Unabhängig davon würde das Berufungsurteil entgegen der Ansicht der Beschwerde auch nicht auf der geltend gemachten Abweichung beruhen. Denn der Verwaltungsgerichtshof hat selbstständig tragend darauf abgestellt, an einer Anspruchsgrundlage für die Nutzungsüberlassung oder eine ermessensfehlerfreie Entscheidung fehle es bereits deshalb, weil keine Anhaltspunkte für eine Widmung und/oder Indienststellung der Kapelle zugunsten der Allgemeinheit oder eines Personenkreises, dem der Kläger zugehörig sei, vorlägen und die Kapelle daher keine öffentliche Sache im Gemein-, Sonder- oder Anstaltsgebrauch sei, deren Überlassung zur Nutzung der Kläger nach gleichen Grundsätzen aufgrund einer ermessensfehlerfreien Entscheidung beanspruchen könnte ([X.] f.). Auch aus dem allgemeinen Gleichheitsgrundsatz (Art. 3 Abs. 1 GG) im Hinblick auf die Vergabepraxis des Beklagten oder den Grundrechten der Weltanschauungsfreiheit (Art. 4 Abs. 1 GG), der Meinungsfreiheit (Art. 5 Abs. 1 GG) oder der Versammlungsfreiheit (Art. 8 Abs. 1 GG) könne der Kläger keinen Anspruch auf Zulassung zur Nutzung der Kapelle oder auf eine ermessensfehlerfreie Entscheidung hierüber herleiten ([X.] ff.).
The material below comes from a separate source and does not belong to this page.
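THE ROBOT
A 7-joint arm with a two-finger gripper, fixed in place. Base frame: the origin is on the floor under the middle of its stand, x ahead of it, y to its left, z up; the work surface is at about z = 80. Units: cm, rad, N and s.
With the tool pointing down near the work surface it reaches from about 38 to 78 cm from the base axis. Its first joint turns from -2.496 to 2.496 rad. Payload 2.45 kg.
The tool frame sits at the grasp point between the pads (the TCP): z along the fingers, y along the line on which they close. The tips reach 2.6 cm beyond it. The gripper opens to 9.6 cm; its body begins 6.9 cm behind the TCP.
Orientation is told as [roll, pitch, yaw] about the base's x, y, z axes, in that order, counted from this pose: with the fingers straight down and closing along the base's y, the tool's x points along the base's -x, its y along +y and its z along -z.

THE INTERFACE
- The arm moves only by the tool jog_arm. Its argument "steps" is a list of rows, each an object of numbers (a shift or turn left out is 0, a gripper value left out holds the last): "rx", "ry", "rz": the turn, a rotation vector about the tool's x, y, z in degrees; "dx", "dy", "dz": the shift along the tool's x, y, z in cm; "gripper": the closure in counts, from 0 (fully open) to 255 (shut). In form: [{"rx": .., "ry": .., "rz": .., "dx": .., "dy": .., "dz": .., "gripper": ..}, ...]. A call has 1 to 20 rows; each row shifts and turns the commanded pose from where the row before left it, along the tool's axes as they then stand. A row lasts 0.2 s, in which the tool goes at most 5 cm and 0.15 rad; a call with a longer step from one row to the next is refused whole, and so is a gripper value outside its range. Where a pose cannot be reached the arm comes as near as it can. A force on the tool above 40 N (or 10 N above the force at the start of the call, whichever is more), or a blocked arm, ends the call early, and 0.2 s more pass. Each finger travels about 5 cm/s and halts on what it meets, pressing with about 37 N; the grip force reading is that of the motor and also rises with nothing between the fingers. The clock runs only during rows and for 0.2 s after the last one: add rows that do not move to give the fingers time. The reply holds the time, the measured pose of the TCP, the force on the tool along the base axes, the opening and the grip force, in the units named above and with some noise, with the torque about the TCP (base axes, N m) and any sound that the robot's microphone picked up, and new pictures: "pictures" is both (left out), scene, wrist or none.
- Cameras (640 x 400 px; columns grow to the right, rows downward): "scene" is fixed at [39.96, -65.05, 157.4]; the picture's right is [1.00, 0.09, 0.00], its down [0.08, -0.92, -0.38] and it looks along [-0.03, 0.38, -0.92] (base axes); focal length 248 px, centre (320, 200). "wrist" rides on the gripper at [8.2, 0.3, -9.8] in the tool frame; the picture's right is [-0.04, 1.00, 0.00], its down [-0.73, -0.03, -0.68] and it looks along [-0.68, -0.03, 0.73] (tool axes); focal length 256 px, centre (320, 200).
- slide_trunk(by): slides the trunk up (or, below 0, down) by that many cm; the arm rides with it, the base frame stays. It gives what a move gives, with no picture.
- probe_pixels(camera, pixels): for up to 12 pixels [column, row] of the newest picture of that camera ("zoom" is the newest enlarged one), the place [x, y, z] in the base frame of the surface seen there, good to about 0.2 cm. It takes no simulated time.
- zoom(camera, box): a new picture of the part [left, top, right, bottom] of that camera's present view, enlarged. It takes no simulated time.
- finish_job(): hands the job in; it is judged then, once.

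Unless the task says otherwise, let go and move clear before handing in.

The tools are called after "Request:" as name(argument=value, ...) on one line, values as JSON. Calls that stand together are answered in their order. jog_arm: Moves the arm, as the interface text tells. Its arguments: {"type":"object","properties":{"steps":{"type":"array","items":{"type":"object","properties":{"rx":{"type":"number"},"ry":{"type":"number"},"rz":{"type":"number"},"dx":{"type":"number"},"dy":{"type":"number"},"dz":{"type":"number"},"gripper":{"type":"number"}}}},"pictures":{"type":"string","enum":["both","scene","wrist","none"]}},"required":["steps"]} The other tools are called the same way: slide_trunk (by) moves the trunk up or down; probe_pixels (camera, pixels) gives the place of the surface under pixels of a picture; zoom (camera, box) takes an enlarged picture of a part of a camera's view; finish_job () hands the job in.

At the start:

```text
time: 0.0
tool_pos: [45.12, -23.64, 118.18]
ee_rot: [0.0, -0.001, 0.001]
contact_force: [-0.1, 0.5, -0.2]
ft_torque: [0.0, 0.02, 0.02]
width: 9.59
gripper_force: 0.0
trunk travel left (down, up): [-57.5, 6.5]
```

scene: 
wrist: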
Selbst wenn der Hinweis des Verwaltungsgerichtshofs, der Kläger könne aus der (freien) Widerruflichkeit des Übereinkommens nichts für einen eigenen Anspruch auf Überlassung der Kapelle zum Zweck der Durchführung der beabsichtigten Veranstaltung herleiten, mit der genannten Entscheidung des [X.]verfassungsgerichts nicht in Einklang stünde, würde sich - wie die Beschwerde auch ausdrücklich einräumt - immer noch die Frage stellen, woraus der Kläger einen rechtlichen Anspruch auf eigene Nutzung für die beabsichtigte Vortragsveranstaltung in dem Kapellenraum entnehmen kann.

6

Von einer weiteren Begründung sieht der Senat ab, weil sie nicht geeignet wäre, zur Klärung der Voraussetzungen beizutragen, unter denen eine Revision zuzulassen ist (§ 133 Abs. 5 Satz 2 Halbs. 2 VwGO).

7

Die Kostenentscheidung folgt aus § 154 Abs. 2, § 162 Abs. 3 VwGO. Es entspricht der Billigkeit, die außergerichtlichen Kosten der Beigeladenen dem Kläger aufzuerlegen, weil die Beigeladene einen Sachantrag gestellt und sich damit gemäß § 154 Abs. 3 VwGO einem Kostenrisiko ausgesetzt hat. Die Festsetzung des Streitwerts für das Beschwerdeverfahren ergibt sich aus § 47 Abs. 1 Satz 1 und Abs. 3 i.V.m. § 52 Abs. 2 GKG.

Meta

6 B 20/21

15.03.2022

Bundesverwaltungsgericht 6. Senat

Beschluss

Sachgebiet: B

vorgehend Verwaltungsgerichtshof Baden-Württemberg, 17. August 2021, Az: 2 S 2909/20, Urteil

Art 140 GG, Art 138 Abs 2 WRV

Zitier­vorschlag: Bundesverwaltungsgericht, Beschluss vom 15.03.2022, Az. 6 B 20/21 (REWIS RS 2022, 689)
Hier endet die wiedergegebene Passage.